Need to cash a security deposit check, but the person whose name is on the check is in Ukraine.

My wife's parents live in Ukraine and were visiting us recently (in the USA) for six weeks. We found a short-term apartment for them while they were here, which was rented in their names. They've gone back to Ukraine now, and everything worked fine, except now we need to get our security deposit back and the check is causing us trouble.

The local apartment people originally told us the check could be put in my name, but I guess they didn't check with corporate, because they went back on that. They gave us two possibilities: One is they will send us a check made out to my wife's parents. The other is they will make it out to us if we get a notarized letter from my wife's parents authorizing it.

My wife tells me that getting that either cashing the check in Ukraine or getting a notarized letter in Ukraine are impossible (or more trouble than it's worth for a $100 check). Does anyone have any ideas how we can get our money back?
posted by AlexanderPetros to Work & Money (6 answers total)
Best answer: Do you have the same last name as your parents? Get the check, sign it, deposit it via an ATM.
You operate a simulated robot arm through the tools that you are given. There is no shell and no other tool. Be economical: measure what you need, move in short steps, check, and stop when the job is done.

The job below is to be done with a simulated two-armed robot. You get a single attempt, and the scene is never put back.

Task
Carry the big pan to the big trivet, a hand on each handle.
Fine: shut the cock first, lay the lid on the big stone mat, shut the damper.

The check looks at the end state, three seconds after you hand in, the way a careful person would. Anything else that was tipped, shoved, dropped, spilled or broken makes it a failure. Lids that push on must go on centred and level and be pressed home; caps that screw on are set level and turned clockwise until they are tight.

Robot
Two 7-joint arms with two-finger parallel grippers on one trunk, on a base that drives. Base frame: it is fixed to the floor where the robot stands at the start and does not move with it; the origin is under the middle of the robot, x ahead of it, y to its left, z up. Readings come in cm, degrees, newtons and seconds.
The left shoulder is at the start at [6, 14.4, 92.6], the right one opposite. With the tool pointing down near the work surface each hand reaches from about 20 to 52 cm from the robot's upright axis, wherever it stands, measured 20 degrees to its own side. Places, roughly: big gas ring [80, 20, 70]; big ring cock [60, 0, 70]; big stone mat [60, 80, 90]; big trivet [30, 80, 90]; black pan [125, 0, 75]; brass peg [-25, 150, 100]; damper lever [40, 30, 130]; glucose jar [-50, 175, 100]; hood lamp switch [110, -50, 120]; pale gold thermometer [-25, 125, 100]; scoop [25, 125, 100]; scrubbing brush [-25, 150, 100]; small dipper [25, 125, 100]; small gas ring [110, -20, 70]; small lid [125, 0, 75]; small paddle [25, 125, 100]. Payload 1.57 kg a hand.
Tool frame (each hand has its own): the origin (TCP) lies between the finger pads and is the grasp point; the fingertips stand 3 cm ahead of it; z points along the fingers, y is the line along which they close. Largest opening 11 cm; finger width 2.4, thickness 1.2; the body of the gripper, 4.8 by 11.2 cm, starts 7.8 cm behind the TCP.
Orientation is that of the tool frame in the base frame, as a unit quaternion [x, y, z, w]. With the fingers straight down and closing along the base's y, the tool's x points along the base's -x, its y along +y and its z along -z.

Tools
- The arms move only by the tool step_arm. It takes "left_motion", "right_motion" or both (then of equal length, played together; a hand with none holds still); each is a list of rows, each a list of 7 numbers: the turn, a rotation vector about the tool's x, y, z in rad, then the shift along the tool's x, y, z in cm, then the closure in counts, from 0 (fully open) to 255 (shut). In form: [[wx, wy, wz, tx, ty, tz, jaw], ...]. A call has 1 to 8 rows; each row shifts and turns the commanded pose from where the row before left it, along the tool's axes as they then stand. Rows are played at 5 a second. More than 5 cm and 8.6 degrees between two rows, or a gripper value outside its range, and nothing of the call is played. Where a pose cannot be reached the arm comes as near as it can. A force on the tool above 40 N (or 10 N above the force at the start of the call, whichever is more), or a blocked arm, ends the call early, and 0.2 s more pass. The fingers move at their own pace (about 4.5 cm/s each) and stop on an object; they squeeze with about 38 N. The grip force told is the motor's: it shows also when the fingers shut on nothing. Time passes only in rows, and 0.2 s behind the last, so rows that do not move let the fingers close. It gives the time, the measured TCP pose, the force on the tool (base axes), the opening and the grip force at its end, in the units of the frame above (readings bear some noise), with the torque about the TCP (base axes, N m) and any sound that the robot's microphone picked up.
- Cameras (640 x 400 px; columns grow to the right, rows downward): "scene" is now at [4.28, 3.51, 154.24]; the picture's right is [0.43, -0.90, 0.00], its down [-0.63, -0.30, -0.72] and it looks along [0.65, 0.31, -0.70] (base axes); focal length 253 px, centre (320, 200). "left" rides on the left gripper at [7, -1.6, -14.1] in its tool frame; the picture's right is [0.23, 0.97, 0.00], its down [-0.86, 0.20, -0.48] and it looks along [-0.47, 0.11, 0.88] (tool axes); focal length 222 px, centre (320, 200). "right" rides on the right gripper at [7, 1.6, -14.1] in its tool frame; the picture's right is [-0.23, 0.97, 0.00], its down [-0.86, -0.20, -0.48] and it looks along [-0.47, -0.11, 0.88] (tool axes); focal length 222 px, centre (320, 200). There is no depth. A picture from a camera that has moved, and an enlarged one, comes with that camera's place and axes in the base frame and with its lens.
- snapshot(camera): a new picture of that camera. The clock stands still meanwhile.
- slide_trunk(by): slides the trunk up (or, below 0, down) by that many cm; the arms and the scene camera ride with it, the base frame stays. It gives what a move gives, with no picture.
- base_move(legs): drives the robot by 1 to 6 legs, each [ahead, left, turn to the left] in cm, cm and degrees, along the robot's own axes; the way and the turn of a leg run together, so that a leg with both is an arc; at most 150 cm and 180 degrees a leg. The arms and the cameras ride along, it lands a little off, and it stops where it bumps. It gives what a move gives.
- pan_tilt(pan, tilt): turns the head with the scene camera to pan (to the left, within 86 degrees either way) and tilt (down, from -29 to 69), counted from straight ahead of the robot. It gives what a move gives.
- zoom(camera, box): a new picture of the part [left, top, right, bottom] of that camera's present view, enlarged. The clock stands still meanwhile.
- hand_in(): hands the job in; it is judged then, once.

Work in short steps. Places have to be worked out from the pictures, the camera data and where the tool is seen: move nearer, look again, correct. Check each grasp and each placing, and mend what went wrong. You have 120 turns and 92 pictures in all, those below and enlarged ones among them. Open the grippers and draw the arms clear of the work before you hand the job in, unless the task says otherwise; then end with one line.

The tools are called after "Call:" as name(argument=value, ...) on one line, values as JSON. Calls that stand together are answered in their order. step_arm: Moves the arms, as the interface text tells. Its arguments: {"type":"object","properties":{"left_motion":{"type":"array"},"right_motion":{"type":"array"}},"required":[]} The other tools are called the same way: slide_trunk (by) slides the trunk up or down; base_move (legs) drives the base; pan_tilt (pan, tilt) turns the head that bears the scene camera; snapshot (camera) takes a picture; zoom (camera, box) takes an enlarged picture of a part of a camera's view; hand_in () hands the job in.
The most likely scenario is that no one will notice. Or care.
posted by jacquilynne at 9:17 AM on January 31, 2012

Can you/they open an online checking account in their name? Basically you just need an account to deposit it into. If you deposit the check rather than cashing it, you don't need to sign it.
posted by postel's law at 9:24 AM on January 31, 2012

Best answer: Banks do not check payees nor endorsements on checks these days, especially not big banks, especially not $100 checks, especially not those deposited in an ATM. Checks are now entirely scanned and processed by computers and unless it's handwritten so badly that it can't be read by the machine, it's likely no human eye will ever look at it closely. So sign it as one of your wife's parents, endorse it over to her and have her sign it, throw it in an ATM. Done.
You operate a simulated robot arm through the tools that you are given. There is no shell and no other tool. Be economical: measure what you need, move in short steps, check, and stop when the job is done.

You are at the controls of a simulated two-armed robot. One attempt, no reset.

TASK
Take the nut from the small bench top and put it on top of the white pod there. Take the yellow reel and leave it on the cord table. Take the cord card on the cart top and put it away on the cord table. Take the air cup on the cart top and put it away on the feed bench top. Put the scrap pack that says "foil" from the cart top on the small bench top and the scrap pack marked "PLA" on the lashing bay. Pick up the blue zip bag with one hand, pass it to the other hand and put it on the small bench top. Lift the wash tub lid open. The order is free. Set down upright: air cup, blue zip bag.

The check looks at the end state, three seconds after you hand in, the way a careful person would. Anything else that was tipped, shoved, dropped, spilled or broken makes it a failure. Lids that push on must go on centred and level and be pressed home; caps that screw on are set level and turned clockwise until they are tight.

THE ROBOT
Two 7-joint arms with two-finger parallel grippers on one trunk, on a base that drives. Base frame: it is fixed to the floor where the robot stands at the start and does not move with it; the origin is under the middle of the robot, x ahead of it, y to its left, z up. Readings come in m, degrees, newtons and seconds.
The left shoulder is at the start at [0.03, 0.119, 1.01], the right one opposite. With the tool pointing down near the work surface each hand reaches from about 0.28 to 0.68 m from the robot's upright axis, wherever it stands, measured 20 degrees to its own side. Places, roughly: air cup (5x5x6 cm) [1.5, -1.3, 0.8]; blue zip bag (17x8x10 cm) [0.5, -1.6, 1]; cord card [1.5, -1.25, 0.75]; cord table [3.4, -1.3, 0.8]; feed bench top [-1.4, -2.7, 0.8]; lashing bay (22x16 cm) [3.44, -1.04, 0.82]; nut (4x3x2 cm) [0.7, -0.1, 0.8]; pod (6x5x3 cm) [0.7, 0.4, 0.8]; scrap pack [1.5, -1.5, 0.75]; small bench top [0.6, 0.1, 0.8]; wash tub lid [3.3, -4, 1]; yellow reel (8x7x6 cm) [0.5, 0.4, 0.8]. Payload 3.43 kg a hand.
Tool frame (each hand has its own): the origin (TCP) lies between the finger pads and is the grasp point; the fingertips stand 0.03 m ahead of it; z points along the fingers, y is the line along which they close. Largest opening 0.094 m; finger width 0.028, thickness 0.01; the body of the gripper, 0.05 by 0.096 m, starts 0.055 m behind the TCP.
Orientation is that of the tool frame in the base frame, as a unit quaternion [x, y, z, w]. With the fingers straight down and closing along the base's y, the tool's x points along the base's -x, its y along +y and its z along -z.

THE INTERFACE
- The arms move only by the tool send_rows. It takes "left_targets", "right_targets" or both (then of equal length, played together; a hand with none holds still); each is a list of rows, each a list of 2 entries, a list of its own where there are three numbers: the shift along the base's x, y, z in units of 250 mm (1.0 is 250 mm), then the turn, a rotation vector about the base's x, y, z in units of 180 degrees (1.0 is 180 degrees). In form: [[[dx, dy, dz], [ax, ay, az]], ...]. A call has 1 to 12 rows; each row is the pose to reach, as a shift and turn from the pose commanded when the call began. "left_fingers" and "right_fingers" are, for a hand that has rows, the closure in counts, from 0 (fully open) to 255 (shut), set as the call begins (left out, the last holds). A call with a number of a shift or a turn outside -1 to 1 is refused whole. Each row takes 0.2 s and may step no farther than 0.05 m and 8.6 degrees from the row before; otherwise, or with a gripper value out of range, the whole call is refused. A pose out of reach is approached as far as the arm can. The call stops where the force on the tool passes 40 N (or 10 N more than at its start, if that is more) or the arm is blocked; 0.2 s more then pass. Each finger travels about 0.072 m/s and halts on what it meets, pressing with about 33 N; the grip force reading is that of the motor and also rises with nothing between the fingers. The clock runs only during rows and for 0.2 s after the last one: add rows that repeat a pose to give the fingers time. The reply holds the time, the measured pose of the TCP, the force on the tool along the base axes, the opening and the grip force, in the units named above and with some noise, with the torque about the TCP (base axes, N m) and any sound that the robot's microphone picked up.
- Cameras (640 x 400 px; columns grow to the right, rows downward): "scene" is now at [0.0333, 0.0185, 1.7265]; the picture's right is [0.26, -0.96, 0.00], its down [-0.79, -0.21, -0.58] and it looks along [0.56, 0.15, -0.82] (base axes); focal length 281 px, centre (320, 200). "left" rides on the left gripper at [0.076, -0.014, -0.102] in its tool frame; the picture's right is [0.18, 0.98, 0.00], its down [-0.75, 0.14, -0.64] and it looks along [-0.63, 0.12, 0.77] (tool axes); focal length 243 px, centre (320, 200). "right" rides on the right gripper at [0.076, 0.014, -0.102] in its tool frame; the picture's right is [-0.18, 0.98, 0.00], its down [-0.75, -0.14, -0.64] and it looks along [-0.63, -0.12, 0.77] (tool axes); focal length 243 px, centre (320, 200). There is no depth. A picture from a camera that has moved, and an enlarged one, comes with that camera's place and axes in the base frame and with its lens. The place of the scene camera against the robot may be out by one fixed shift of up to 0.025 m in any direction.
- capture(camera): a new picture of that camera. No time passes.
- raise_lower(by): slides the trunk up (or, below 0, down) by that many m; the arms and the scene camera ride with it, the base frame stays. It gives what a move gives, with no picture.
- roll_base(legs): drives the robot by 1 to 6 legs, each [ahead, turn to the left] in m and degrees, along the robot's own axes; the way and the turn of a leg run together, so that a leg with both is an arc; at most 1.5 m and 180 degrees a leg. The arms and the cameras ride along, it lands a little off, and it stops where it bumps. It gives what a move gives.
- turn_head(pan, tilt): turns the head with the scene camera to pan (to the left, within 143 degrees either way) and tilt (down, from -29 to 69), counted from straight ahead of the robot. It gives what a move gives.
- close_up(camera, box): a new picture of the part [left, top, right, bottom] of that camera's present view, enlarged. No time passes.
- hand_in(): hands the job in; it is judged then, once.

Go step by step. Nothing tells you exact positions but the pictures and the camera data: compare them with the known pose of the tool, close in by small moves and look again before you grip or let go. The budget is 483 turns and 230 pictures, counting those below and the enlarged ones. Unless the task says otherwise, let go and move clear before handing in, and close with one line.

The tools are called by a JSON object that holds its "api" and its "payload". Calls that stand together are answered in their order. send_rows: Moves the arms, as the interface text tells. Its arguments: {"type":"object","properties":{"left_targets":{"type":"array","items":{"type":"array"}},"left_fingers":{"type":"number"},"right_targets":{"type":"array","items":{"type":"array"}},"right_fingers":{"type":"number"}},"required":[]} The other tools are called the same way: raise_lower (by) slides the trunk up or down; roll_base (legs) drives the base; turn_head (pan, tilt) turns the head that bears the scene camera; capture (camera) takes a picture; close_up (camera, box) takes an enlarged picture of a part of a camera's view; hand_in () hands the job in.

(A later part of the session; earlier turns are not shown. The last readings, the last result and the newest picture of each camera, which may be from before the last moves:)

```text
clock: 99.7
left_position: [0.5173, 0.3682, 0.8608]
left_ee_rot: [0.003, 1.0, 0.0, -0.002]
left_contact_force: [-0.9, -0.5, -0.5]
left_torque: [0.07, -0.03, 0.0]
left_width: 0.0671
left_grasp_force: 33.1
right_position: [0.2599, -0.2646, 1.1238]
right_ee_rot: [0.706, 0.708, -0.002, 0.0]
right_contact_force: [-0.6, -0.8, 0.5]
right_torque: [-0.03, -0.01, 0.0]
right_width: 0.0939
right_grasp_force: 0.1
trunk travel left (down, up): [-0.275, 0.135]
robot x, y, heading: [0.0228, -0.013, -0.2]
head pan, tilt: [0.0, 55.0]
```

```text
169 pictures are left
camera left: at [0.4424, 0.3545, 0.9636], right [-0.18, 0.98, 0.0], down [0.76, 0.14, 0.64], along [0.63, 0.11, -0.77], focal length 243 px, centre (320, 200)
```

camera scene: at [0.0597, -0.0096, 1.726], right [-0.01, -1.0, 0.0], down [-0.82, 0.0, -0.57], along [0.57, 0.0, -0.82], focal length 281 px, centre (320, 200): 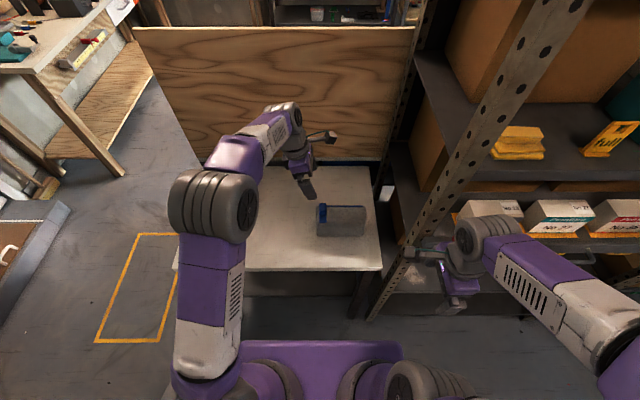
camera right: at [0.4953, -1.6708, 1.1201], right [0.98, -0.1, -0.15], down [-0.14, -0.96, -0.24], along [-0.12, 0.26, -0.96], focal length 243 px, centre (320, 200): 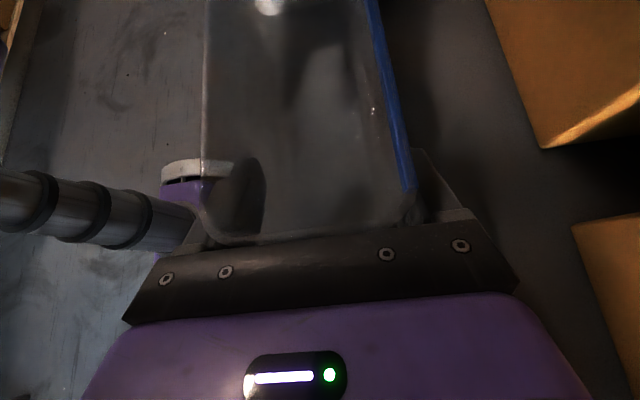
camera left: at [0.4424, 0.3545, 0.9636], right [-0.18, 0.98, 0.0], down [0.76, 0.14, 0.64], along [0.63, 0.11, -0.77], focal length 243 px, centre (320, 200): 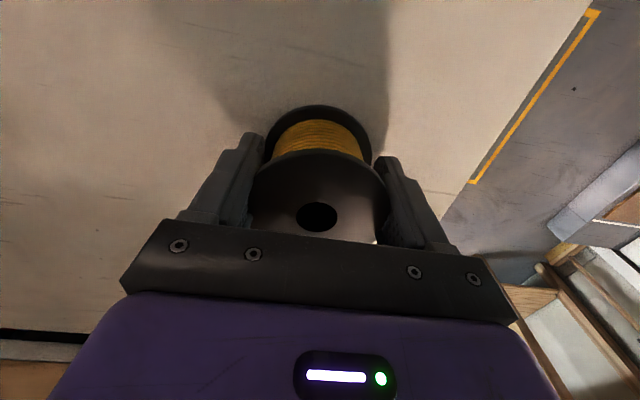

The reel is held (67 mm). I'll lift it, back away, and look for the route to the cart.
I have deposited checks made out to my wife into my checking account, which predates our relationship, without her even endorsing them over to me, in fact.
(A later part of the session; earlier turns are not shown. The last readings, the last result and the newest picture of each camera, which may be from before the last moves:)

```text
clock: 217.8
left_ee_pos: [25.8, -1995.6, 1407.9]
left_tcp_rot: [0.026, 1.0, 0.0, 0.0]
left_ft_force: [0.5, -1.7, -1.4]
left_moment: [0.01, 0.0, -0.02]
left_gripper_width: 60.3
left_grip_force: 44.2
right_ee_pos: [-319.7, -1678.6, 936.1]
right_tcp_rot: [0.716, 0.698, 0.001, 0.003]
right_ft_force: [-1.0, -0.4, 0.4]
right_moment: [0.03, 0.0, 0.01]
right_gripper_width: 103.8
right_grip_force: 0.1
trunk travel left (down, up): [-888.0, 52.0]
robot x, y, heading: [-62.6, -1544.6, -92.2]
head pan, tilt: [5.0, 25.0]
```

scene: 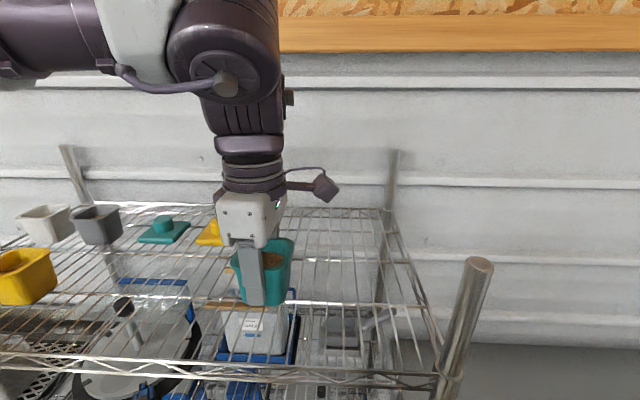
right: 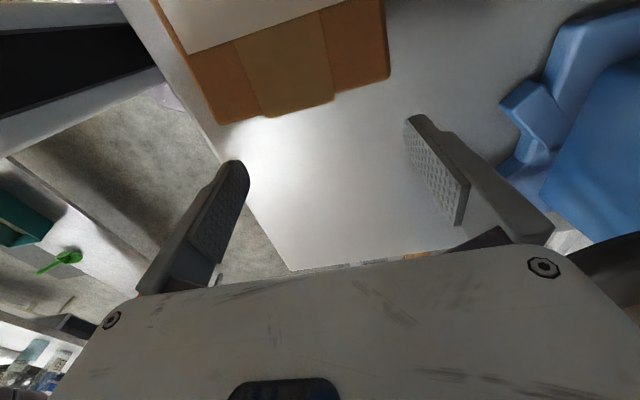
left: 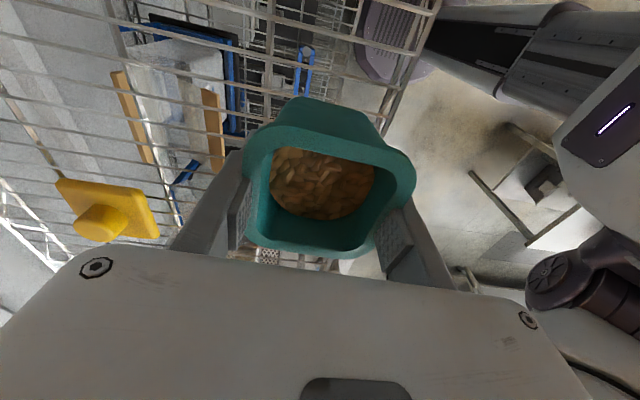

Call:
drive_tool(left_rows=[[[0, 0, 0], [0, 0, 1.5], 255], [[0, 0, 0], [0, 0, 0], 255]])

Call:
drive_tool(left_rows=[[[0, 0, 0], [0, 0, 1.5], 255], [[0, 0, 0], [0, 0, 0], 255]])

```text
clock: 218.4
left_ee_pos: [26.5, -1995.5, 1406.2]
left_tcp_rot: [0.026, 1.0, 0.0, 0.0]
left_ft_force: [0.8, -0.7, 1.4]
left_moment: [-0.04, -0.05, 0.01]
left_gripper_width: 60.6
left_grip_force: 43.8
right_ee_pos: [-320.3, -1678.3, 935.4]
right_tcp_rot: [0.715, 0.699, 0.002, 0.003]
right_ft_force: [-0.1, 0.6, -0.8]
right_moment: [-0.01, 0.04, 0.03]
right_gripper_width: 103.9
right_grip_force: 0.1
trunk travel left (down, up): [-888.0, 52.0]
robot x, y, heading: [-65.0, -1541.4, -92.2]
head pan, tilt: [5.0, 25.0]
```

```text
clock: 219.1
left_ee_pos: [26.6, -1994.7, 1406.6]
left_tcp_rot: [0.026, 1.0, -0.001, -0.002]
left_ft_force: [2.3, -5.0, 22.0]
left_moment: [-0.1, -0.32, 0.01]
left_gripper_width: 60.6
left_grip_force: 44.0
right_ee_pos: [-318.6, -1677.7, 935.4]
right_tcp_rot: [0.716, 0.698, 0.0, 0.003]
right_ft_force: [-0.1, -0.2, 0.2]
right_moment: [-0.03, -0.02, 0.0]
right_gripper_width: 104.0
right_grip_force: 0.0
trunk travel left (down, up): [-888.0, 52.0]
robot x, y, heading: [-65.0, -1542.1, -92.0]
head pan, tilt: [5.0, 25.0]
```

Does this imply that checks are an entirely unsecure method of payment? Yes. Yes, it does.
posted by kindall at 9:25 AM on January 31, 2012 [1 favorite]

Consular officers at US Embassies have notary power. Looking at the website for the US Embassy to the Ukraine, it looks like that service is offered to all nationalities (your question doesn't make clear whether her parents are US citizens). There's a $50 fee.
posted by solotoro at 9:38 AM on January 31, 2012

Oh, whoops, apologies, I missed that the deposit is $100 on first read. Hope you find an alternate solution.
posted by solotoro at 9:39 AM on January 31, 2012

Response by poster: Thanks everybody. I guess I'll try having it signed over to my wife and see if they'll take it. I just remember doing something like that in the past, and having both parties needing to be present at the bank.